After a full day of shopping together for home furnishings in Brandon, dragging UD through the likes of Stein Mart, Tuesday Morning, Big Lots, Rooms to Go and Macy's (I know...somebody draw up the divorce papers), all the while giving his American Express card an Iron Man Decathlon workout, I could tell by his hopeless, vacant gaze that if I didn't get food and alcohol down him soon he'd either be running into traffic on SR 60 or tossing himself into the Alafia River. Not willing to drive the Crosstown into Tampa on a bet with the RNC in full swing, what was I to do here in the barren culinary wasteland of Cheesecake Factory and Olive Garden? We love Cuban food and had passed La Septima on many occasions, but its dated strip mall location never did much to inspire a stop. Desperate times call for desperate measures, however, so it was time to pull in.
I was pleasantly surprised when we entered, having expected a far less cozy and inviting interior. It had a homey warmth with neither the sterility or utilitarianism I was kind of expecting. There was even a full bar...Honey, I'm home!
Our charming and efficient server, "G", gave us wonderful, attentive care...far surpassing the level of service we've received anywhere else in East Hillsborough County (Della's After Dark being the only other contender). A fantastic carafe of autentico red sangria appeared at warp speed, serving as UD's magic carpet ride back from the dark side. I was particularly enamored of the cinnamon sugar rimmed glasses...nice touch!
Underdog's Super Energy Pill arrived in the form of "Walk Around La Septima"...a hearty combo of Ropa Vieja (shredded tender flank steak slow simmered in a burgundy wine sauce), Picadillo (ground beef, olives and capers in a seasoned tomato sauce) and Lechon Asado (fresh pork marinated in sour orange mojo and slow-roasted to perfect tenderness). All of the protein offerings tasted like they'd been simmering/marinating/macerating/whatever since God was a child. SO delish. I truly adored the mammoth side of saffron-intense yellow rice and black beans, as well. Nobody poured these beans out of a Goya can. They had clearly bean soaked and simmered with love. I couldn't keep my fork out of them.

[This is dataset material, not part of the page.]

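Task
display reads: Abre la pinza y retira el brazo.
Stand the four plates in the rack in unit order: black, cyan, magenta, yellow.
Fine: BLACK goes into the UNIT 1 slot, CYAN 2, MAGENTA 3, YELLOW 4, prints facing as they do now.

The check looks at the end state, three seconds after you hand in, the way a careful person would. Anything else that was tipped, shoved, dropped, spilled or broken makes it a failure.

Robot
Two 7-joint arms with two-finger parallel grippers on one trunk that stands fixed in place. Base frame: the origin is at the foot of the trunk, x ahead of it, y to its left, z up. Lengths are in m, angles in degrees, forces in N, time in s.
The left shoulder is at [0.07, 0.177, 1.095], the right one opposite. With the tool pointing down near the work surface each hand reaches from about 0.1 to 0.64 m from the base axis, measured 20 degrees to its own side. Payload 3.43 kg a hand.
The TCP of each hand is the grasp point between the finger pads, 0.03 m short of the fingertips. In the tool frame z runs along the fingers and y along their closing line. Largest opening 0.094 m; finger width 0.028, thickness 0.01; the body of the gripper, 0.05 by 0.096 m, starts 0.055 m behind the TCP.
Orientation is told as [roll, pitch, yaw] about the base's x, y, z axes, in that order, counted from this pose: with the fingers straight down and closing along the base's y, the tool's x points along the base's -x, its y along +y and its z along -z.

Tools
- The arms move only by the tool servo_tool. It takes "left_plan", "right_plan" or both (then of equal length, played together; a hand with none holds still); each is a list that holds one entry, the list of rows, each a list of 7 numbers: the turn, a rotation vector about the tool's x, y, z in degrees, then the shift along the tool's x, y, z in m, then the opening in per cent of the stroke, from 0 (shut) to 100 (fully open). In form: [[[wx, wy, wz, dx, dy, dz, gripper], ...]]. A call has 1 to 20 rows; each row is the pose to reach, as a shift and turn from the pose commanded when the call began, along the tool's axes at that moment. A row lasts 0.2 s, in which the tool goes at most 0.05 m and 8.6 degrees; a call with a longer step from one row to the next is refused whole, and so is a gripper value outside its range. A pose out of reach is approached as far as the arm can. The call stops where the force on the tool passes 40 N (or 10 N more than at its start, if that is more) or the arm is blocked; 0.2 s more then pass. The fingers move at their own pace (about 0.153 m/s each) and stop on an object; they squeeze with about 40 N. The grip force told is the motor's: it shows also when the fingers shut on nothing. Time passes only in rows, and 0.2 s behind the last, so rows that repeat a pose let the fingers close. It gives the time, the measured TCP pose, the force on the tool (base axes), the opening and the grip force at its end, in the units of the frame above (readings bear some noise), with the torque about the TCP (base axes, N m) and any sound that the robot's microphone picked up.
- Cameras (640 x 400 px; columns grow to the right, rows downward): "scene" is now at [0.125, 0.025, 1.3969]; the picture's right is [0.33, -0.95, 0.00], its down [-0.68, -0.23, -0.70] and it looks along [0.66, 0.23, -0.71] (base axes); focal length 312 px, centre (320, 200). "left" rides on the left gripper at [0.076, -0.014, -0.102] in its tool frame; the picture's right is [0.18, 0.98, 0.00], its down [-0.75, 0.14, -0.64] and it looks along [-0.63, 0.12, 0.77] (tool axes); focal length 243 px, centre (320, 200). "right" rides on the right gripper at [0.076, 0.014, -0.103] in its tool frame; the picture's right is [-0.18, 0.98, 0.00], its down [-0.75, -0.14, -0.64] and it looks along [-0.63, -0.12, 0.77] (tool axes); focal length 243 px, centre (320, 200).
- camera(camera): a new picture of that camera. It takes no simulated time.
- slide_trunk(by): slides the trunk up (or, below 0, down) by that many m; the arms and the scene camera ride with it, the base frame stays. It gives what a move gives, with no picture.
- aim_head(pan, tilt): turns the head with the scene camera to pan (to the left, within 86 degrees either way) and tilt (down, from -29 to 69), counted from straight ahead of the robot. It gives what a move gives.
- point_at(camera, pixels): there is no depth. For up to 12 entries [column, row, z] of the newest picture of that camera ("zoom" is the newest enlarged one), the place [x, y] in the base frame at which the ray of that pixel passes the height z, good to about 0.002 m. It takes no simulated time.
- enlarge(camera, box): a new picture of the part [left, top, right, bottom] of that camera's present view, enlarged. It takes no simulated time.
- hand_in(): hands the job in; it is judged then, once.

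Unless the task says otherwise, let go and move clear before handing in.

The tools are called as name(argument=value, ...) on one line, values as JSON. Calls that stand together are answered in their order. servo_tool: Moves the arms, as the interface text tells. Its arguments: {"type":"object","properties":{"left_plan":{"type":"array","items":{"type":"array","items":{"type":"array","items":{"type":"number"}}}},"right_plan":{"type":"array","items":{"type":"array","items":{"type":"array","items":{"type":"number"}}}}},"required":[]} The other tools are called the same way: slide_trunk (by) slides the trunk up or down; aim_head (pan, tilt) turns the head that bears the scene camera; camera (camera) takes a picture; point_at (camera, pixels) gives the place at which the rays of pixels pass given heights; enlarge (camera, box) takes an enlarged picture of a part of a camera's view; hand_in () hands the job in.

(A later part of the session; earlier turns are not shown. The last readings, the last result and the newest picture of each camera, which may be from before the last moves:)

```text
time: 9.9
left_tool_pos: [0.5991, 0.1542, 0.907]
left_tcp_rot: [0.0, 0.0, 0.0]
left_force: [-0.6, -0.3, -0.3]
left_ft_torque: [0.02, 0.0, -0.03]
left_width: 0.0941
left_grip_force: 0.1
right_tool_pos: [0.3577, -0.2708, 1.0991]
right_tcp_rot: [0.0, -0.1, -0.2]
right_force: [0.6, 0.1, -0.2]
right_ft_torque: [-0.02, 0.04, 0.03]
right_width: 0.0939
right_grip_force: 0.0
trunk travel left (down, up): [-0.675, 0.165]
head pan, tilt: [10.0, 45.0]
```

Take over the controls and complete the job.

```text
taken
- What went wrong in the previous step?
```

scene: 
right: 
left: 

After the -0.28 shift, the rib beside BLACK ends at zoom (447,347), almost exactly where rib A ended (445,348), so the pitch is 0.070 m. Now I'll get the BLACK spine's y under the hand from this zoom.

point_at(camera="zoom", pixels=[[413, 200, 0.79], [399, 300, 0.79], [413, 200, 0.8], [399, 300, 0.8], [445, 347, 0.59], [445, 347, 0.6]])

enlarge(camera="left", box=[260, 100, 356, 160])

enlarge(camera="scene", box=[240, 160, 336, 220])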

My hot, pressed half Cuban sandwich was a fine, generous and meaty rendition...nothing more or less than expected. Served with a cup of Caldo Gallego soup (a white bean soup with ham and chorizo) and more Cuban bread, this was the deal of the century for $5.50.
As wine and beer drinkers, we rarely walk away from a nice lunch for less than $50. This one cost about $40 before tip...and we could've easily paid under $20 if not for our carafe of sangria. A lovely, economical, relaxing and delicious experience all around. Muy rico!